Work to do:
A. Provide the original wording of the source excerpt from "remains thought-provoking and" as far as "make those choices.".
B. How does the source excerpt go on? Write the next part.

Source excerpt:
** BEGIN **
Now streaming on:
Nadav Schirman’s documentary “The Green Prince” addresses the
Israel-Palestine conflict through the intimate, personal story of Mosab
Hassan Yousef. Yousef titled his memoir “Son of Hamas,” as he was the
eldest son of one of that organization’s most prominent voices. But to
Shin Bet, the Israeli security agency with which he collaborated for 10
years, Yousef was known by the colorful royal name that gives this film
its title.
Rather than shape his film into hero worship or indictment, Schirman simply lets his subject tell his story to the
camera. Schirman juxtaposes this with footage of the only other talking
head in “The Green Prince,” Yousef’s Shin Bet handler, Gonen Ben
Yitzhak. As in the best fiction, these two lives intertwine in
complicated, compelling fashion. Though occasionally succumbing to the
tedium of its back-and-forth storytelling device, “The Green Prince”
remains thought-provoking and effective. The viewer is forced to
consider the lives of both men, the excruciating choices they make, and
whether we would be able to make those choices.
Yitzhak tells us
in the opening scene that his recruitment of Yousef was “the beginning
of the end of my career.” This is contrasted with the psychological
price Yousef pays for that recruitment. Yitzhak’s descriptions of how
his degree in psychology allowed him to perfect the psychological
manipulation of those whom he interrogated have a creepy power. Imagine
someone getting into your head, wearing you down and smashing your
defenses, bending you toward his or her will. Now, consider all this
happening if you’re innocent.
When teenager Yousef is picked up
by Shin Bet, he is under suspicion for buying guns. He says it was a
teenaged mistake and had not been advised to buy weapons by any group.
Since Yousef is the son of Sheikh Hassan Yousef, a leader for whom
people come from miles around to hear, Shin Bet detains him.
Both
Yitzhak and Yousef describe the interrogation process from opposite
sides. Yousef’s description of the effects on body and mind are truly
harrowing. Yitzhak tells us there was something about Yousef that
indicated he might turn and spy for Shin Bet. Yousef responds that,
originally, he said yes in order to stop what he’d been enduring for
weeks on end. He is then sent to the Hamas section of a maximum security
prison. The first question he must answer in prison is if he had been
offered the opportunity to spy for Shin Bet. “If you answered no,”
** END **
Data provided:
** BEGIN **
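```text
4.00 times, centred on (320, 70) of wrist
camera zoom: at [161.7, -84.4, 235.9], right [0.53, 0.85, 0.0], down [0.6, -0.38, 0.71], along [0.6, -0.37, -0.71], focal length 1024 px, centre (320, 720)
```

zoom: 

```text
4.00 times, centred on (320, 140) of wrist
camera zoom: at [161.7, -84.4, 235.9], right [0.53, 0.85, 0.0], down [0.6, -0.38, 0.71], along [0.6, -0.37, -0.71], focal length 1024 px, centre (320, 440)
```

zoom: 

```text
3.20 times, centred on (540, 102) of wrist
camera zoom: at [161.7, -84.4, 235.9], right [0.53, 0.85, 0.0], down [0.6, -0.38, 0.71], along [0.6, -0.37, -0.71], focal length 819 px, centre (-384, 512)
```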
** END **
Exercise results:
A.
remains thought-provoking and effective. The viewer is forced to
consider the lives of both men, the excruciating choices they make, and
whether we would be able to make those choices.

B.
Yousef says, “they knew you were lying. Everyone is asked to spy.”
Yousef’s
decision to become The Green Prince comes at great psychological cost.
He speaks of the concept of shame in his culture, and the pain he felt
in violating the almost ingrained notion of honoring one’s family. Shin
Bet keeps Yousef in contact with his father and other members of Hamas,
so as not to arouse suspicion. He also continues to see his mother and
the younger siblings he took care of before he was imprisoned. To keep
up appearances, Shin Bet has Yousef arrested multiple times, pulled
from his home in the same manner his father had been during Yousef’s
childhood. His father’s immediate re-incarceration six hours after being
released from jail is cited by Yousef as the childhood event that
fueled his anger against the Israeli army.
In the other
narrative, we learn how Yitzhak violated Shin Bet’s rules multiple times
to show Yousef that he could be trusted. The general rule was to be
suspicious of even the most loyal spies at all times. Yitzhak meets with
Yousef at one point without any other agents, which cements Yousef’s
trust, and when Yitzhak discovers Yousef is burning out after 10 years
of work, he makes the compassionate move that gets him fired.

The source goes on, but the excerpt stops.